**The request:** Provide the original wording of the text provided from "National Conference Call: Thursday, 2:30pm" as far as "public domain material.".

══ Text provided ══

National Conference Call: Thursday, 2:30pm ET

San Francisco - Dozens of companies from the technology and telecommunications sector, public interest groups, and library associations have banded together with the Electronic Frontier Foundation (EFF) to fight a proposed treaty that would grant broadcasters and cablecasters a new 50-year intellectual property right in their transmissions, regardless of whether they own the copyright in the content being transmitted. The treaty would radically change U.S. law, create liability concerns for Internet service providers and device manufacturers, interfere with the rollout of broadband and home networking services, and restrict citizens' access to information and public domain material.

Thursday's conference call will be hosted by Washington, D.C., public interest group Public Knowledge. Other participants will include EFF International Affairs Director Gwen Hinze, Verizon Communications' Vice President Sarah Deutsch, Senior Vice President of Government Affairs of the Consumer Electronics Association (CEA) Michael Petricone, and others.

═══
══ Items ══

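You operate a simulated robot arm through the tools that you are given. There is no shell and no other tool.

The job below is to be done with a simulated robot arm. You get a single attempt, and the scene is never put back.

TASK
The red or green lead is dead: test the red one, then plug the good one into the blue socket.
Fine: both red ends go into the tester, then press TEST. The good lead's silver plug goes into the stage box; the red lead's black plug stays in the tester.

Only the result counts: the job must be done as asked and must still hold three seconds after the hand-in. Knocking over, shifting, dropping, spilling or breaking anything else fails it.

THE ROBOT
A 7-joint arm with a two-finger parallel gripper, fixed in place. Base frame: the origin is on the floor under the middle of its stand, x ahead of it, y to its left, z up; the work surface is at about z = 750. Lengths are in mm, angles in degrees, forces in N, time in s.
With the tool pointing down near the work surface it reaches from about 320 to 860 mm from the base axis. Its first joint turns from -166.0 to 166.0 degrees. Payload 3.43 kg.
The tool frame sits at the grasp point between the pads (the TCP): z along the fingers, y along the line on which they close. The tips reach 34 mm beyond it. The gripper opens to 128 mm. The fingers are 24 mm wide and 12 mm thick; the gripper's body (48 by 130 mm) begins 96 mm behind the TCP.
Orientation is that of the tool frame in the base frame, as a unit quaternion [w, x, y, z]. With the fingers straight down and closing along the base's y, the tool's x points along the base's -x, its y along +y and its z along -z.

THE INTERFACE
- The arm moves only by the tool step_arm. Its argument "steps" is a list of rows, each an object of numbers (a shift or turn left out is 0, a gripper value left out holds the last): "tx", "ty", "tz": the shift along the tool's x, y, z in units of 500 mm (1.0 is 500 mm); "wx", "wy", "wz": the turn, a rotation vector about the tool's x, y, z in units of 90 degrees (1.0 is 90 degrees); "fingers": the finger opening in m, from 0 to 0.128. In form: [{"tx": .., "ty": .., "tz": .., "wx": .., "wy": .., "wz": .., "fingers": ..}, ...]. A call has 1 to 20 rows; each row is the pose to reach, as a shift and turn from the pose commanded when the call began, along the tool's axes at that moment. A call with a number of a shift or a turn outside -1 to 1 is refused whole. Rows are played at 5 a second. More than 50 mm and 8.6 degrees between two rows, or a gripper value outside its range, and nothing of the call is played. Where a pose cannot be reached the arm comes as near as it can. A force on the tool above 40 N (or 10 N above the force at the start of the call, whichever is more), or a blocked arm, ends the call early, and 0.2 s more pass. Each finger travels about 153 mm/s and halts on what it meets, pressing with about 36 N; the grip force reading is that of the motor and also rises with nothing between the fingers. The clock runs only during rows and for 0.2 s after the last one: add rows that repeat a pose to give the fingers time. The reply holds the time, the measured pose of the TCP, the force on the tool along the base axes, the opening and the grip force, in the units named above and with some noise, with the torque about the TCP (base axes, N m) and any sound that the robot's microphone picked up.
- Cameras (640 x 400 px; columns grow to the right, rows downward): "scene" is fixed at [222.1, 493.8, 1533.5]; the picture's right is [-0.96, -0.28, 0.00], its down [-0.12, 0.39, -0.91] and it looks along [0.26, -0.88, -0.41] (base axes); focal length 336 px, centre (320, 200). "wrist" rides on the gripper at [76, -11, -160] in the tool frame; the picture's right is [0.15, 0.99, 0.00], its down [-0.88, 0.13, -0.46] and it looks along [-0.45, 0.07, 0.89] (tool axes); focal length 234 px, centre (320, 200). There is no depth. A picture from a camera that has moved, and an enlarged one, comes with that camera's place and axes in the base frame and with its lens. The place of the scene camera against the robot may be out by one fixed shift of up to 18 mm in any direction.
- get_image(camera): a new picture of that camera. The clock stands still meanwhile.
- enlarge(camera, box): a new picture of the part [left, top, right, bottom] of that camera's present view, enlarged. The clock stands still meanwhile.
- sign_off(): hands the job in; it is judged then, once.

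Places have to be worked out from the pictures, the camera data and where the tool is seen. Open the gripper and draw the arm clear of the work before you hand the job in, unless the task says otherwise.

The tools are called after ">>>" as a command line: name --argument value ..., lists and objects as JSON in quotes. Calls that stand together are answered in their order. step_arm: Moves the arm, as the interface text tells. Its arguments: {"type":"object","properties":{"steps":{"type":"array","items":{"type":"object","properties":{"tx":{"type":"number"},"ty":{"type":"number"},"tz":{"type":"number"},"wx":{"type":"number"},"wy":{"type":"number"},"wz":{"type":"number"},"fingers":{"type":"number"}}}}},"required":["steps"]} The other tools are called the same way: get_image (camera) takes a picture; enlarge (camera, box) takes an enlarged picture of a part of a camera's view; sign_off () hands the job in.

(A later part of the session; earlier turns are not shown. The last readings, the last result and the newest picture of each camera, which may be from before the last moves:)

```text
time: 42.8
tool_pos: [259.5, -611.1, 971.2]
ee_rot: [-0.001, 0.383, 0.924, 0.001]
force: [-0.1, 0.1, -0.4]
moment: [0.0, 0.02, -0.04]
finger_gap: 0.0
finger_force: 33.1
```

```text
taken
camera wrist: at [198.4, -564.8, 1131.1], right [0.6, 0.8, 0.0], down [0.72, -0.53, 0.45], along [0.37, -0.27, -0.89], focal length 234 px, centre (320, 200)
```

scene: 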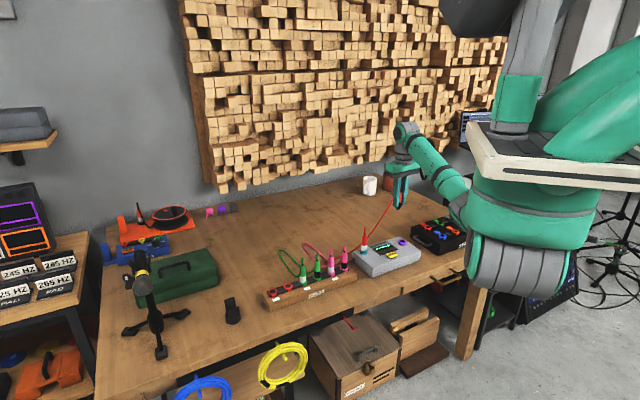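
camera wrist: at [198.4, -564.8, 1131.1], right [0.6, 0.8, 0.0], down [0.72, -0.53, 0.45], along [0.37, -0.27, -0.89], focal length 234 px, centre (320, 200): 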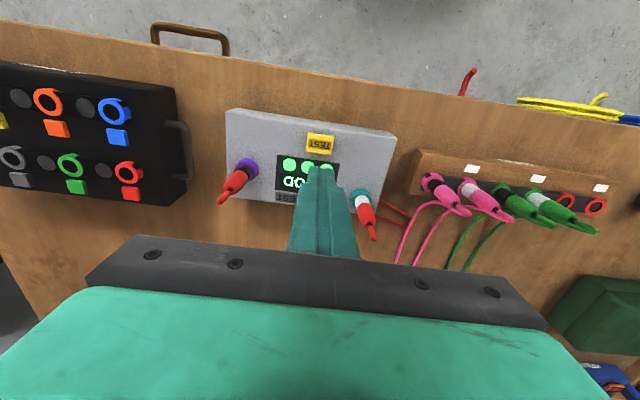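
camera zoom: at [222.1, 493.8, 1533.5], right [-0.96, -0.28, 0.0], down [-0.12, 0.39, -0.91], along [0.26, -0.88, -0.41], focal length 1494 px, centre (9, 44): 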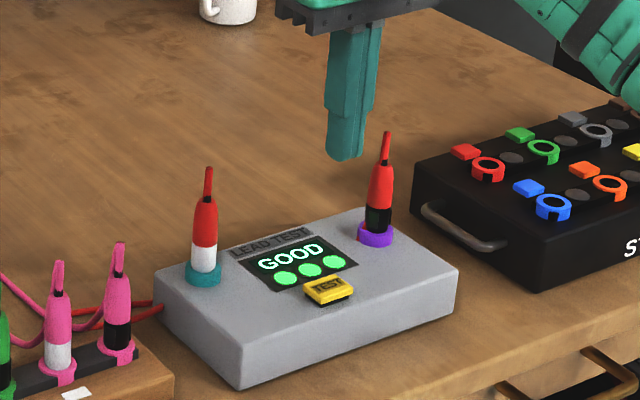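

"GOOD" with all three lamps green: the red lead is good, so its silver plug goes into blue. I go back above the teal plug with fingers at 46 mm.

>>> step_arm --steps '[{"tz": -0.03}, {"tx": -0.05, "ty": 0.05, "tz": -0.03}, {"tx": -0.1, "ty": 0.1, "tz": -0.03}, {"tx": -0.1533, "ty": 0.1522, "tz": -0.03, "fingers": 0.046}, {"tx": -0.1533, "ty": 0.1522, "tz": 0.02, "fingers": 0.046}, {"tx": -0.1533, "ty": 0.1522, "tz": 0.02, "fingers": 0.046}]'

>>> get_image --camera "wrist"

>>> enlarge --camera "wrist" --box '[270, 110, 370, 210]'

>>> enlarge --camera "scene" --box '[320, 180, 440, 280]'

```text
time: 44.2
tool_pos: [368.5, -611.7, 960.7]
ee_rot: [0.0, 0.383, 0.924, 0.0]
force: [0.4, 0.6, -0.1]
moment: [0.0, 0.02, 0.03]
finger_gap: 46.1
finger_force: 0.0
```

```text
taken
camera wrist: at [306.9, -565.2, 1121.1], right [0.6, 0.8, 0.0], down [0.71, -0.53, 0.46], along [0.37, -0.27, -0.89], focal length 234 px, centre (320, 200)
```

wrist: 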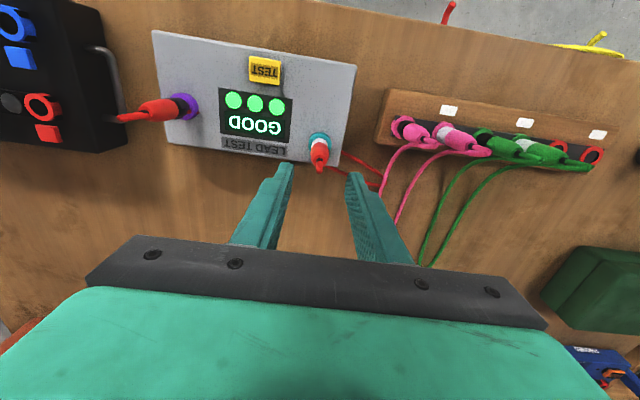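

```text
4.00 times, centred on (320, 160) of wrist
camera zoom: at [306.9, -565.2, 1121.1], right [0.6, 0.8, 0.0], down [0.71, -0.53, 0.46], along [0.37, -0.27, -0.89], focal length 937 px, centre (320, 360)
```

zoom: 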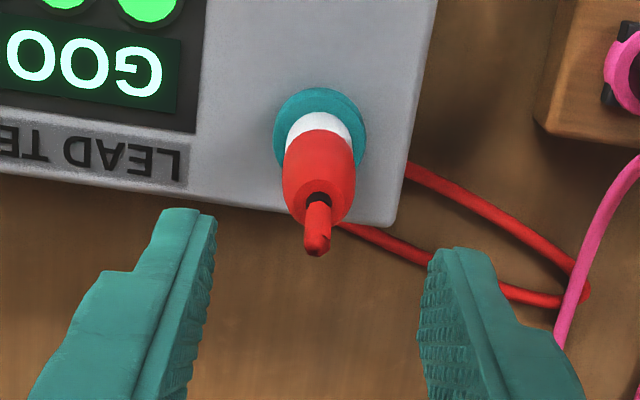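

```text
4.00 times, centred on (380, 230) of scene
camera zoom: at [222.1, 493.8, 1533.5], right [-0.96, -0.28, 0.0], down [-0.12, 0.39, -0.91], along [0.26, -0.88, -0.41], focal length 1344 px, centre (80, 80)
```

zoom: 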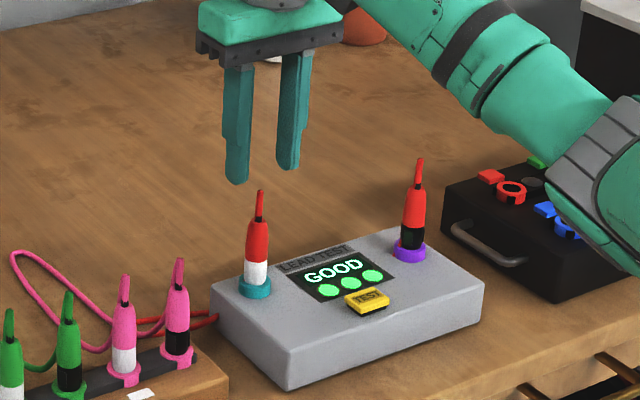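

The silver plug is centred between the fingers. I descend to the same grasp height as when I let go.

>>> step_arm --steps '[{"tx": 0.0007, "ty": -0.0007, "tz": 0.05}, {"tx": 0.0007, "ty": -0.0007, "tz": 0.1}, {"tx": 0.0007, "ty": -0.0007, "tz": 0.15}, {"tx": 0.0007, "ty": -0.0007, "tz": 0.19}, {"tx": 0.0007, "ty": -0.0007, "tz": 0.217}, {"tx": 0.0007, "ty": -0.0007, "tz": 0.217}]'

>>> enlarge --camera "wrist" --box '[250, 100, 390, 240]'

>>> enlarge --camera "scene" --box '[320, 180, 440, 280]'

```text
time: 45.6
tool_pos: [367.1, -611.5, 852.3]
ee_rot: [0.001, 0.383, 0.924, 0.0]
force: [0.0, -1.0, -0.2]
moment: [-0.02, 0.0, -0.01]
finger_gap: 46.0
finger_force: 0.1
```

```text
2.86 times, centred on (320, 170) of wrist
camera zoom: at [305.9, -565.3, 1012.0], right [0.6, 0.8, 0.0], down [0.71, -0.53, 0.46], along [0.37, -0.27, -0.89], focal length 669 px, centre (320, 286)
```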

═══
══ Items ══

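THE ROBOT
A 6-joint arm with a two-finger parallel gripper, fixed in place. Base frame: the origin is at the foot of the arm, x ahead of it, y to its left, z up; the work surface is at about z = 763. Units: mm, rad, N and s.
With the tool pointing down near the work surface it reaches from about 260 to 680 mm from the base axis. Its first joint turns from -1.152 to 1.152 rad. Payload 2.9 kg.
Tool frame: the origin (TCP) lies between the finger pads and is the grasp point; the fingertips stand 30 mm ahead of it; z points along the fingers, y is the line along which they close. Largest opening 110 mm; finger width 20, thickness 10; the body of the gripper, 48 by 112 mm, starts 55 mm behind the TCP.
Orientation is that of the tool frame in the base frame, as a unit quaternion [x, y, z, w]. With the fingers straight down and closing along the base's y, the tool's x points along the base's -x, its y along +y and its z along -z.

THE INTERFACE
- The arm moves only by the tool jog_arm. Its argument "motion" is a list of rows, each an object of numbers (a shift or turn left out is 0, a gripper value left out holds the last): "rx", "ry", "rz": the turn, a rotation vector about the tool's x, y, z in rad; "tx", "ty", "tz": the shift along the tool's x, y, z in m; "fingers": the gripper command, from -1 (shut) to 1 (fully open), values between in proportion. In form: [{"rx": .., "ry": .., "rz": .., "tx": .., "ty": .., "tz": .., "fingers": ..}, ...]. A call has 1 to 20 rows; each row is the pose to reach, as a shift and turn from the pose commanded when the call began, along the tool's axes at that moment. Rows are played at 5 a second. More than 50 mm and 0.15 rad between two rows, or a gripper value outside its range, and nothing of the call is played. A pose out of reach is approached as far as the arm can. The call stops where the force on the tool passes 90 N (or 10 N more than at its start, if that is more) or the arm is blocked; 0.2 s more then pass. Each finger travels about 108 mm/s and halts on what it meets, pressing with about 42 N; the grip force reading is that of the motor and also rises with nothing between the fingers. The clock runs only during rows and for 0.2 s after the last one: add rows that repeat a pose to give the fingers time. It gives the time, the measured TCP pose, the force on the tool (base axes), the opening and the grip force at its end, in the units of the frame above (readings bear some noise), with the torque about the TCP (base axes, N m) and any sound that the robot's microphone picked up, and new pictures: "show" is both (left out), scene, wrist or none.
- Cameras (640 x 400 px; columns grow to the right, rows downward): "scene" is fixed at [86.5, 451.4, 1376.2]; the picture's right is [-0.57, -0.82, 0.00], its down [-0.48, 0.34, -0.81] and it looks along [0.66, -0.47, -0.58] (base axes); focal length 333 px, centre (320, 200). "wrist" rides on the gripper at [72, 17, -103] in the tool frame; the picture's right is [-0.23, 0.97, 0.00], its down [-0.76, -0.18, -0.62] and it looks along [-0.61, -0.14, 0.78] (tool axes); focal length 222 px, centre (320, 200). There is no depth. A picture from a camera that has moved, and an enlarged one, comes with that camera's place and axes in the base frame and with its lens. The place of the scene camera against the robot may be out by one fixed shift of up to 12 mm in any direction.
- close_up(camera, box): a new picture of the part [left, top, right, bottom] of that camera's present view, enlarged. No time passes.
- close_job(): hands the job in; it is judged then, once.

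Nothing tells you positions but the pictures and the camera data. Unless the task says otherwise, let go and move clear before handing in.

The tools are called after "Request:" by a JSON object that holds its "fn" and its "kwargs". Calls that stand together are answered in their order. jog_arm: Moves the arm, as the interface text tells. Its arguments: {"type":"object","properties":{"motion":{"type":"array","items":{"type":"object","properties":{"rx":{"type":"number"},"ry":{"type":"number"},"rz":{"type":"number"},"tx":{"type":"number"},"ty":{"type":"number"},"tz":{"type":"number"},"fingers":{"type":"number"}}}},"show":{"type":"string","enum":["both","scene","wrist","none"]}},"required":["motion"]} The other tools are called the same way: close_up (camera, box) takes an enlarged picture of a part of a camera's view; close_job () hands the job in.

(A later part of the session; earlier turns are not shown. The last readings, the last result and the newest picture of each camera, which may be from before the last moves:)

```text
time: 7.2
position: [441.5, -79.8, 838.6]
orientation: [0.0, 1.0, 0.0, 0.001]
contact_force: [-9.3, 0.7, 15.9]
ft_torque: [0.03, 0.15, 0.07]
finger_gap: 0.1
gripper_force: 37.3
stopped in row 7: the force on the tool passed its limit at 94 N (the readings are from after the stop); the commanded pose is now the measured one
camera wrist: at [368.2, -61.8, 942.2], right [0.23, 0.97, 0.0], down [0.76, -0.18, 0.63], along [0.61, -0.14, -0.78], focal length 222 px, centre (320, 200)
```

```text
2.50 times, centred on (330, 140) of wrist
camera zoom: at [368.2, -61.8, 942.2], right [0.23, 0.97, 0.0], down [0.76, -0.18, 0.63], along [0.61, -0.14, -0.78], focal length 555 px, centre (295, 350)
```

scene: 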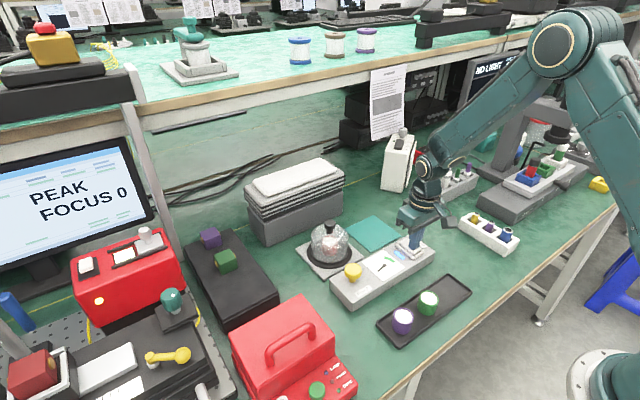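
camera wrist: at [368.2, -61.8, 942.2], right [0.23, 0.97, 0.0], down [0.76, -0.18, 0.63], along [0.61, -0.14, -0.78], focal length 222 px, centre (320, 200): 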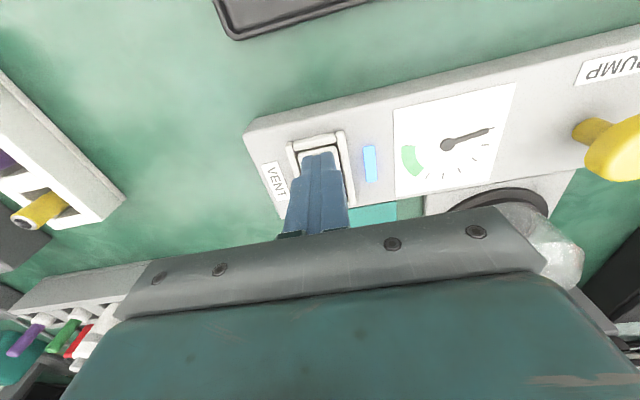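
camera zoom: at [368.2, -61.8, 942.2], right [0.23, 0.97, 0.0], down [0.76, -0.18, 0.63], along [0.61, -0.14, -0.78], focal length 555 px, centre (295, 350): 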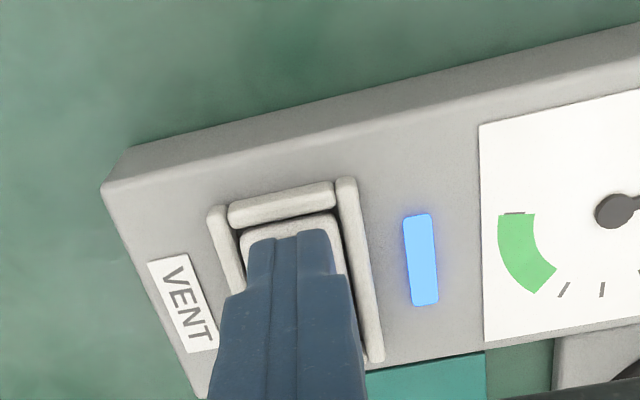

═══
══ Items ══

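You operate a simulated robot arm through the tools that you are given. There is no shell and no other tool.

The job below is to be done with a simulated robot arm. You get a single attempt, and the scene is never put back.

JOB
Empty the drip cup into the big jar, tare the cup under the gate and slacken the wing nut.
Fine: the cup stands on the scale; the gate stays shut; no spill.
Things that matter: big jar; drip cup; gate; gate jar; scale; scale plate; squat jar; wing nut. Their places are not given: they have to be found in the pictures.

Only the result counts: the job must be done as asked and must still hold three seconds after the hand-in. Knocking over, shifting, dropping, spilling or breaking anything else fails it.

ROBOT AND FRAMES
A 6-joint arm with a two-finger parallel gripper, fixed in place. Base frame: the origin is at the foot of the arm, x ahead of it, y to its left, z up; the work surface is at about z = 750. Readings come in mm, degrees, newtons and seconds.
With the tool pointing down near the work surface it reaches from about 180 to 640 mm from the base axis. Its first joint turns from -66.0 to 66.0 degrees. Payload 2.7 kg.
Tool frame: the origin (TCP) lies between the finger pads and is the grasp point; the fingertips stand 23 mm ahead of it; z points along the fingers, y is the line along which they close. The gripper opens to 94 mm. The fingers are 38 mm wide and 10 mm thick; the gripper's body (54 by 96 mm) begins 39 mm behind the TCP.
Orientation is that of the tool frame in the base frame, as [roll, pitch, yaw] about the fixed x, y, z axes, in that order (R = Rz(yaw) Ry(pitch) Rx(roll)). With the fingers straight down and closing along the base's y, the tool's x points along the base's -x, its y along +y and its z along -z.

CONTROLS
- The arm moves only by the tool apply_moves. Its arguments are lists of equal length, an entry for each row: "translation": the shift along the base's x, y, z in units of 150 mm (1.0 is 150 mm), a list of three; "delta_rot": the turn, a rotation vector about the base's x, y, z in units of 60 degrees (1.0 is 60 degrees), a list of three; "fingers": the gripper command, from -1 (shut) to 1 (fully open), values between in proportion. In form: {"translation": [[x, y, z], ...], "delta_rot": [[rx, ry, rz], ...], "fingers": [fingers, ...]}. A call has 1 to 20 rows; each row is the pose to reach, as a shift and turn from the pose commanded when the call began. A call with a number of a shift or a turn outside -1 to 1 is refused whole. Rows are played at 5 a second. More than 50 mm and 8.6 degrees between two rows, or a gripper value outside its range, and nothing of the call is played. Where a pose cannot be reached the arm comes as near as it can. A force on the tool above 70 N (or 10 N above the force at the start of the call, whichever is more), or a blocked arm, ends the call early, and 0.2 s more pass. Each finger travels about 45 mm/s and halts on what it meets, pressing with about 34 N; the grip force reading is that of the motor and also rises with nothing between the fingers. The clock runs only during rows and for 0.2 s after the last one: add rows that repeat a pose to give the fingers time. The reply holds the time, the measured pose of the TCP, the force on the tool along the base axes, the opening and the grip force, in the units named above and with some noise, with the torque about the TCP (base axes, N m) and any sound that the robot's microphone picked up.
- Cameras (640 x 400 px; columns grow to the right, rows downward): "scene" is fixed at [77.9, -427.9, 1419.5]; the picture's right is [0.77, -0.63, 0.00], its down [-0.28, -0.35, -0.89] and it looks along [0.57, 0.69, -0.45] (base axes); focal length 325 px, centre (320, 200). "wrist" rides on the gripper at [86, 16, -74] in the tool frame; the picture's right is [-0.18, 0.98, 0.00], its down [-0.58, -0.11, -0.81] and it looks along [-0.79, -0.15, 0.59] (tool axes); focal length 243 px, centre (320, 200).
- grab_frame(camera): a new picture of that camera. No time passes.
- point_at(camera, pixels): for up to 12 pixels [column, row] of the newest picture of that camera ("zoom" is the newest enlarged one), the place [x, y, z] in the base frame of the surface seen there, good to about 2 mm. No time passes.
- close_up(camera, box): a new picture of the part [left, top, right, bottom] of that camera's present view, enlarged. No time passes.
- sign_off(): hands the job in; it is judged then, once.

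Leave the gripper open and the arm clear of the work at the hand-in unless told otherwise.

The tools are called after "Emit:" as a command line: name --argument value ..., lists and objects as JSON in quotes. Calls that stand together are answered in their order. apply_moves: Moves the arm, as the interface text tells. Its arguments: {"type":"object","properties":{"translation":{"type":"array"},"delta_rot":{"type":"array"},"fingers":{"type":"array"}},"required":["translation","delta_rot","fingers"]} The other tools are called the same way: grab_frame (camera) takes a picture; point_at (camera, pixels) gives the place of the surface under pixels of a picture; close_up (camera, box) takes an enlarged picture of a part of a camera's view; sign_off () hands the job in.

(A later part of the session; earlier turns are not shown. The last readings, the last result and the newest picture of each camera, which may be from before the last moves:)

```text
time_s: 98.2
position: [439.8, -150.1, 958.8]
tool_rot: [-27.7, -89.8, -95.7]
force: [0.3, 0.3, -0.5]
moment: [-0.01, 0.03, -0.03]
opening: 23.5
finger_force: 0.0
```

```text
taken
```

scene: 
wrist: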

═══

**Task answer:**
National Conference Call: Thursday, 2:30pm ET

San Francisco - Dozens of companies from the technology and telecommunications sector, public interest groups, and library associations have banded together with the Electronic Frontier Foundation (EFF) to fight a proposed treaty that would grant broadcasters and cablecasters a new 50-year intellectual property right in their transmissions, regardless of whether they own the copyright in the content being transmitted. The treaty would radically change U.S. law, create liability concerns for Internet service providers and device manufacturers, interfere with the rollout of broadband and home networking services, and restrict citizens' access to information and public domain material.